Psichiatri forensi: il caso di Pisa insegna che servono nuovi modelli

Che fare? “Bisognerebbe poter contenere e rieducare queste persone dal momento in cui diventano reiteratamente minacciose; individuando delle soluzioni restrittive che non sono né il carcere né la Rems (Residenze per l’esecuzione delle misure di sicurezza). Molti dei pazienti in Rems non hanno una malattia psichiatrica certa: si tratta di detenuti assegnati alla Rems per disturbi di personalità antisociale; e dipendenza da sostanze o marginalità sociale, che non vanno confuse con le malattie mentali che possono usufruire dei percorsi residenziali nelle strutture di cura”.

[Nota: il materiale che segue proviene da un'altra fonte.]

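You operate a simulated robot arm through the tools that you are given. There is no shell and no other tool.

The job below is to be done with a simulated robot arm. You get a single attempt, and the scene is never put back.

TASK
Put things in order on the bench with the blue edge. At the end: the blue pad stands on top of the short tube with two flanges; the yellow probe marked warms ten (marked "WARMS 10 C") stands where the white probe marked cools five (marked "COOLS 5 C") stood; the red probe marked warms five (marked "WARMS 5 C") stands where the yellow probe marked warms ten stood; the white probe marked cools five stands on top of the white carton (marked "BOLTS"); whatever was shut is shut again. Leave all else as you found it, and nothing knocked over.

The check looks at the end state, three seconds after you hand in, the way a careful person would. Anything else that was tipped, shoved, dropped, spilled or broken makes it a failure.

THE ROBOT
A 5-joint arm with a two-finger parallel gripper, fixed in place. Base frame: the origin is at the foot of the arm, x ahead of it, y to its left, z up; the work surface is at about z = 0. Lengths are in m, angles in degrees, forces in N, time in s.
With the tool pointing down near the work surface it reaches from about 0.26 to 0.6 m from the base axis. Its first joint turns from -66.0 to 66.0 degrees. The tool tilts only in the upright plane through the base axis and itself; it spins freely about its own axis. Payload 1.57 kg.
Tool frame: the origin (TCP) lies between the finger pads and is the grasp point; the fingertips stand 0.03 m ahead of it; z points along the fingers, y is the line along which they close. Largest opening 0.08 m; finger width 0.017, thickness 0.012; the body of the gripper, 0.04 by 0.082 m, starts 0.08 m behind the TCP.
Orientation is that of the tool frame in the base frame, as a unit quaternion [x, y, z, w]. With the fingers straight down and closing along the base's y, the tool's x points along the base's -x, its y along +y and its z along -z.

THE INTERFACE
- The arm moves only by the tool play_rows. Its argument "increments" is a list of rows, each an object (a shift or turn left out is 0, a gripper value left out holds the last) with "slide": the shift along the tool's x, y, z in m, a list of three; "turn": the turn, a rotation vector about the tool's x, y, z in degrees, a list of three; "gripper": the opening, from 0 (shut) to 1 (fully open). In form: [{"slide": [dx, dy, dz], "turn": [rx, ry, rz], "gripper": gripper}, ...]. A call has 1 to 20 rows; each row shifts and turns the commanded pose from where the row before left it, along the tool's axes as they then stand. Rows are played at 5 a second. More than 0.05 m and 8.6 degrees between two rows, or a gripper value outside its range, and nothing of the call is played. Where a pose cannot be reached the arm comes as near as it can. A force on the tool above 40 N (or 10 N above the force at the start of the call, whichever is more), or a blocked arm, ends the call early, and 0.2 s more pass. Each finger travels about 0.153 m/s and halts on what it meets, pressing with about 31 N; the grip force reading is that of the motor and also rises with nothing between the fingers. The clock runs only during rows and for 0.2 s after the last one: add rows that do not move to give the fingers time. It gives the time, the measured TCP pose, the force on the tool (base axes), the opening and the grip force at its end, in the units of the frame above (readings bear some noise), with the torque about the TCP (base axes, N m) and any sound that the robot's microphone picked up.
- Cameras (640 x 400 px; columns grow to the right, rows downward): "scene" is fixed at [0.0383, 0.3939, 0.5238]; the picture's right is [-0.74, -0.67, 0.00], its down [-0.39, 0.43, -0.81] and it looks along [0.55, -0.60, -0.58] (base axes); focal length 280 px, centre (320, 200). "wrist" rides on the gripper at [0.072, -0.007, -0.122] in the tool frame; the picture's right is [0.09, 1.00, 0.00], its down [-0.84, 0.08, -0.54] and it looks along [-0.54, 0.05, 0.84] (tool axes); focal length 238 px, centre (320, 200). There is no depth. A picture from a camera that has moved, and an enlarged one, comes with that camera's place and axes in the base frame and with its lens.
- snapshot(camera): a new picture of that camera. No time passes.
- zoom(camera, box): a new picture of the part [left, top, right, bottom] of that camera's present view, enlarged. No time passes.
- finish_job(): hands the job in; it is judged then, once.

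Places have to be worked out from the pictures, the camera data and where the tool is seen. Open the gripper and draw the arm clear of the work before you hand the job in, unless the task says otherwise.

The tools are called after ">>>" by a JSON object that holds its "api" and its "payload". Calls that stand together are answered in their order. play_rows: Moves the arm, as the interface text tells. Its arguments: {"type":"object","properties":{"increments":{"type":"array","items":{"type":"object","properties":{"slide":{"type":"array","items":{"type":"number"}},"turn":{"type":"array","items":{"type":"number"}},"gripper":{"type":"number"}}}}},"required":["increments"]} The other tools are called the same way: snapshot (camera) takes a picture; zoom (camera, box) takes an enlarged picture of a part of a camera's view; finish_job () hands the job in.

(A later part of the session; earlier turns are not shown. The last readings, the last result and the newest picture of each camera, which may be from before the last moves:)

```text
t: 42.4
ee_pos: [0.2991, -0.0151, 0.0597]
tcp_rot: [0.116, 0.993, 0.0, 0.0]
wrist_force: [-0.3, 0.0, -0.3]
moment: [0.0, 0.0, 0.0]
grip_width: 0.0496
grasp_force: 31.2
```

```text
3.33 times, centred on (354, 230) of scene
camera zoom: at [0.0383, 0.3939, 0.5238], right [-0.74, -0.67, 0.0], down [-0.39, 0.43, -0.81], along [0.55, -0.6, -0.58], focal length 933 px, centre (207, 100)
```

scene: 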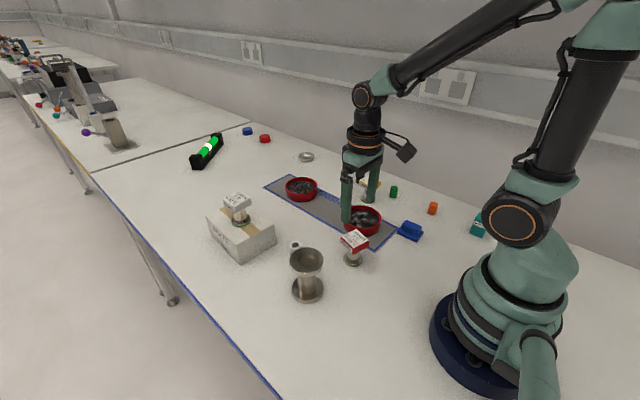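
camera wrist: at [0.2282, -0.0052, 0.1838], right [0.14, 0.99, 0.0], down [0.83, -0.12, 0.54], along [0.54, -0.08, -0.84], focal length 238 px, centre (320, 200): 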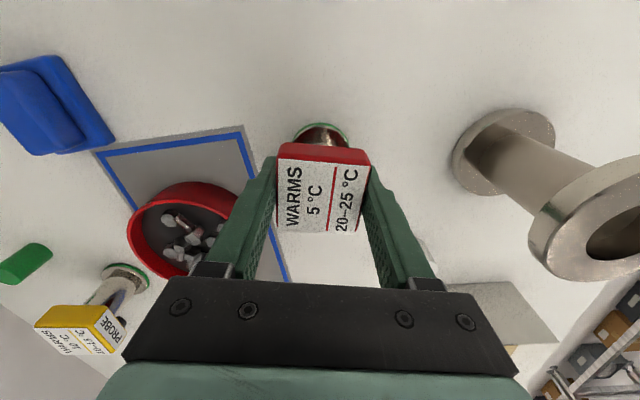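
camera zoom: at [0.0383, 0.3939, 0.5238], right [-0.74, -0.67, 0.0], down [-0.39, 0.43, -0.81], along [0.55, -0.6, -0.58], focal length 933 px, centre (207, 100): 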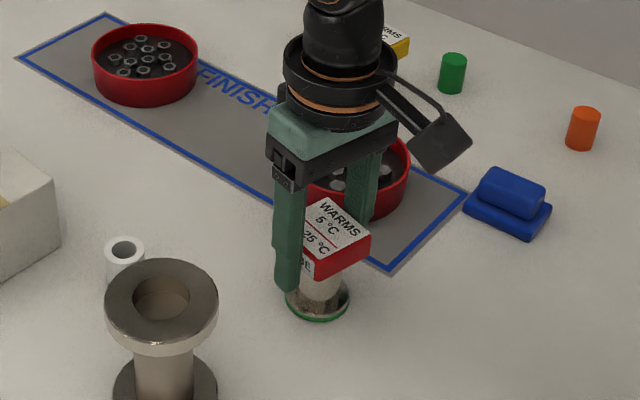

“Le Rems – continua Zanalda – dovrebbero accogliere solo autori di reato giudicati, in maniera definitiva, infermi o seminfermi di mente; socialmente pericolosi e non adatti a soluzioni meno restrittive”. Sui 709 ospiti ricoverati nelle 31 Rems distribuite sul territorio nazionale, oltre la metà sono destinatari di misure provvisorie: analoghe alla custodia cautelare in carcere. In molti casi si tratta di detenuti non affetti da una patologia mentale conclamata. Vengono ‘etichettati’ come psichiatrici e assegnati alle Rems senza avere un’indicazione clinica. Persone che sottraggono posti a chi ne ha davvero bisogno; e che dovrebbero andare in carcere o essere presi in carico da altri servizi sociosanitari rieducativi”.

“Case di lavoro” poco utilizzate

“Per queste ragioni si può ritenere non necessario aumentare i posti nelle Rems; ma poter indirizzare le persone con disturbo antisociale di personalità in altre situazioni rieducative. Tra queste già esistono le ‘case di lavoro’ sottoutilizzate e sottorappresentate. Per curare bisogna prevenire ma non vi sono strumenti per poter limitare pazienti con noti comportamenti violenti prima che venga commesso un grave reato”. “L’accesso nelle carceri, nelle case di lavoro o nelle Rems – prosegue il presidente degli psichiatri forensi – avviene solo successivamente a un reato grave. Vi è la necessità di strutture comunitarie nuove, educative e contenitive.